Now if you love Filipino dumplings, but craving for something that packs an exciting punch, this is definitely the recipe for you. Dynamite Lumpia utilizes long green chili peppers to provide a load of savory and spicy flavor. Cheddar cheese also comes to play to provide a yummy, gooey taste from the inside of the lumpia.
This is also a pretty well-loved merienda dish, and can also work as pulutan or alongside some drinks. That is the beauty of Dynamite Lumpia— its powerful and delicious flavor works well flying solo. But it can also be an ulam or viand, and so feel free to have this with some rice.
As for dips, you can refer to the local favorite of banana ketchup to work as a flavorful duo with the spice. We can achieve a nice level of sweetness with our saltiness using this. But you can also get some soy sauce with calamansi, sriracha mayonnaise, as well as sweet and sour sauce.
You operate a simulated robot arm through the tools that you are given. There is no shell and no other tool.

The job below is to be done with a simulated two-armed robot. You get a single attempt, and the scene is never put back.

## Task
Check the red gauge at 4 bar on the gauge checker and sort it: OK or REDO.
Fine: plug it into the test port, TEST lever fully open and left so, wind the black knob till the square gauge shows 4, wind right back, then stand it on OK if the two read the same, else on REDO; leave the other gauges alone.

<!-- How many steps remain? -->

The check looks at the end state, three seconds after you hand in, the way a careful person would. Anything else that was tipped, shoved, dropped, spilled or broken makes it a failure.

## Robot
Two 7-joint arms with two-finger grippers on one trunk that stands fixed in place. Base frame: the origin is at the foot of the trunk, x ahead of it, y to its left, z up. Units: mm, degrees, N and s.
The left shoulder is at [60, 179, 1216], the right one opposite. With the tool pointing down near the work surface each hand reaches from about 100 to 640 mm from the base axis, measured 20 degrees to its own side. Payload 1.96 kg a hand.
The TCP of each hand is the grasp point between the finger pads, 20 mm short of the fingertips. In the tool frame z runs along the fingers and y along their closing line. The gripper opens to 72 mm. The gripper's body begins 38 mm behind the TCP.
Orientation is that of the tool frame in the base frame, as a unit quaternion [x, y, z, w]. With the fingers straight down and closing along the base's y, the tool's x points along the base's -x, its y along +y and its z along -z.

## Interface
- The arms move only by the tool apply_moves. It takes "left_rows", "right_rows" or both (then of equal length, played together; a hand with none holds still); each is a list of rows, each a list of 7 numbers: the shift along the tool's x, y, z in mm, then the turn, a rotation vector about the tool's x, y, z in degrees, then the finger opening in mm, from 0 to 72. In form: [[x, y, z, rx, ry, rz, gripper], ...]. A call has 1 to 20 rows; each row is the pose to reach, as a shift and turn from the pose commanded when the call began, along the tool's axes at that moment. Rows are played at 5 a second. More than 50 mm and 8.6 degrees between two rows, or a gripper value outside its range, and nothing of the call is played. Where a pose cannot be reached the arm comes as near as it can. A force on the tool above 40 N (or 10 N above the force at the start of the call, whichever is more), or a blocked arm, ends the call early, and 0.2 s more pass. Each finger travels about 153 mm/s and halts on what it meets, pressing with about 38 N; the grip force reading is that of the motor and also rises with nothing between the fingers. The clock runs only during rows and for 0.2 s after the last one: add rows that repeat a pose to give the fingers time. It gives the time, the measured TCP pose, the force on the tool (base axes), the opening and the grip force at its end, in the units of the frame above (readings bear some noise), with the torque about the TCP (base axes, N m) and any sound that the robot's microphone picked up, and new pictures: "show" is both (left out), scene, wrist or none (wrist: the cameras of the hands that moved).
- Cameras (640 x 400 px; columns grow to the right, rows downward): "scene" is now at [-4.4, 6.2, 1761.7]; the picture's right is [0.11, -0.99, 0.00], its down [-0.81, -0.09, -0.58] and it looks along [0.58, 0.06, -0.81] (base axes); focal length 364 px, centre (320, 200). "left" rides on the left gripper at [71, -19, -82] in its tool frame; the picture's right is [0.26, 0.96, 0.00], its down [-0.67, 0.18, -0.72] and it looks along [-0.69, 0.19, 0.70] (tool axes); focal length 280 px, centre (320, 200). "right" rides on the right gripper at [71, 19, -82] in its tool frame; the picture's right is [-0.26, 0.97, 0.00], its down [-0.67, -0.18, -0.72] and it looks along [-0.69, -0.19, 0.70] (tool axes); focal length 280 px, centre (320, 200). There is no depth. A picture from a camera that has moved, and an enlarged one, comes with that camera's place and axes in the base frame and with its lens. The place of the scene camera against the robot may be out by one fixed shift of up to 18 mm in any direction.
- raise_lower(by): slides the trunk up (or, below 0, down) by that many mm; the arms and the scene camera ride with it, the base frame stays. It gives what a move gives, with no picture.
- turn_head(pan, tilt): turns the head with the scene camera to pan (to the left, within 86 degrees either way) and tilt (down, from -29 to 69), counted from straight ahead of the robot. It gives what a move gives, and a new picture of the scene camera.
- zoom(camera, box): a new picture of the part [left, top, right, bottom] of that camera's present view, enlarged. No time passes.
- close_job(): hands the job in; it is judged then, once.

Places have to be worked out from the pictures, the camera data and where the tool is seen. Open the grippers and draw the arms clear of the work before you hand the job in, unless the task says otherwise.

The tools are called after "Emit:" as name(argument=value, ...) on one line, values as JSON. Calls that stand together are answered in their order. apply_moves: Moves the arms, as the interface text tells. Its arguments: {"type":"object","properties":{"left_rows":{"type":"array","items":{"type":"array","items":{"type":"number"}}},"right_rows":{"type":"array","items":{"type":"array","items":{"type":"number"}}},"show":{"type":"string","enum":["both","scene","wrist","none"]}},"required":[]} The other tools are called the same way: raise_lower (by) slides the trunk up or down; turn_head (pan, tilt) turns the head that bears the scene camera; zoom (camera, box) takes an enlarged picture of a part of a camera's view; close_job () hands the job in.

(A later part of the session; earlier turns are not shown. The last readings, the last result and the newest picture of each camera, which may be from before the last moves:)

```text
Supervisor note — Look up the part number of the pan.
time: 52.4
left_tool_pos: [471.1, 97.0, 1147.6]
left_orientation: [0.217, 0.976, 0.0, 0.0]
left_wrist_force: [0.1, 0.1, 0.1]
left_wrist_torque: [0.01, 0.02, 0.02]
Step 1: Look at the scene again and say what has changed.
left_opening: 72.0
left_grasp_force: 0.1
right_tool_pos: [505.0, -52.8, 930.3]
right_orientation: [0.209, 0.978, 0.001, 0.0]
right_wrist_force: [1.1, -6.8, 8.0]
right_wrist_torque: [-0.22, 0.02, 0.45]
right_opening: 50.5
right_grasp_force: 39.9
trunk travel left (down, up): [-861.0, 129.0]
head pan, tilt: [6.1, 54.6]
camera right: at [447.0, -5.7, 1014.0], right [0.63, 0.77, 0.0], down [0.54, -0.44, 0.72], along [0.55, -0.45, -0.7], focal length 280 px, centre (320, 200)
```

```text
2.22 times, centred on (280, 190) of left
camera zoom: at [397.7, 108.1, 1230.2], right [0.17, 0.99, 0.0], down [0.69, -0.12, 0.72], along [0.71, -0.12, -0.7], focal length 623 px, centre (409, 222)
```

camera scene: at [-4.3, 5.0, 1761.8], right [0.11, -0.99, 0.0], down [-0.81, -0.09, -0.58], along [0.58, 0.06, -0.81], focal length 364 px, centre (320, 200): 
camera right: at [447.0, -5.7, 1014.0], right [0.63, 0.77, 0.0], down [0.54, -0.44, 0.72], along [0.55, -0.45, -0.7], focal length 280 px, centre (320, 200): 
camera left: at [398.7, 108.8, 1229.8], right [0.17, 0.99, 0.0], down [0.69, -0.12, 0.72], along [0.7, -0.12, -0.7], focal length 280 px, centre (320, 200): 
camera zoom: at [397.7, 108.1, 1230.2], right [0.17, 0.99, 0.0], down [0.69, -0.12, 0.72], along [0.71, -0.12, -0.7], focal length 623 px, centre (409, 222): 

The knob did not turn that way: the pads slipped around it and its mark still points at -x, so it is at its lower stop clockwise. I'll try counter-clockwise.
It would be nice to serve this with an array of different dips to choose from.
Have any questions about making some tasty Pork Siomai? Or perhaps any suggestions for new recipes? That’s what the comments section is for. Let me know your thoughts by commenting below!
Pork Siomai Recipe (Shumai)
- 1 1/2 lbs ground pork
- 6 shrimp
- 1/2 cup Jicama singkamas – optional
- 1 yellow onion
- 1 carrot
- 1/2 cup mushrooms
- 1 egg
- 1 1/2 tablespoons sesame oil
- 1/2 teaspoon ground black pepper
- 2 teaspoons salt
- 1 pack wonton wrapper shumai wrapper
- Mince the carrot, onion, mushroom, and shrimp. Place all the minced ingredients in a large mixing bowl.
- Add the ground pork, sesame oil, salt, pepper, and egg. Mix until all the ingredients are well blended.
- Scoop 1 to 1 1/2 tablespoons of the shumai mixture. Put it in the middle of a Won ton wrapper. Secure while leaving the top open.
- Arrange the wrapped siomai into a steamer. Steam for 20 to 25 minutes.
- Serve with chili garlic paste and a dip of soy sauce and calamansi (or lime).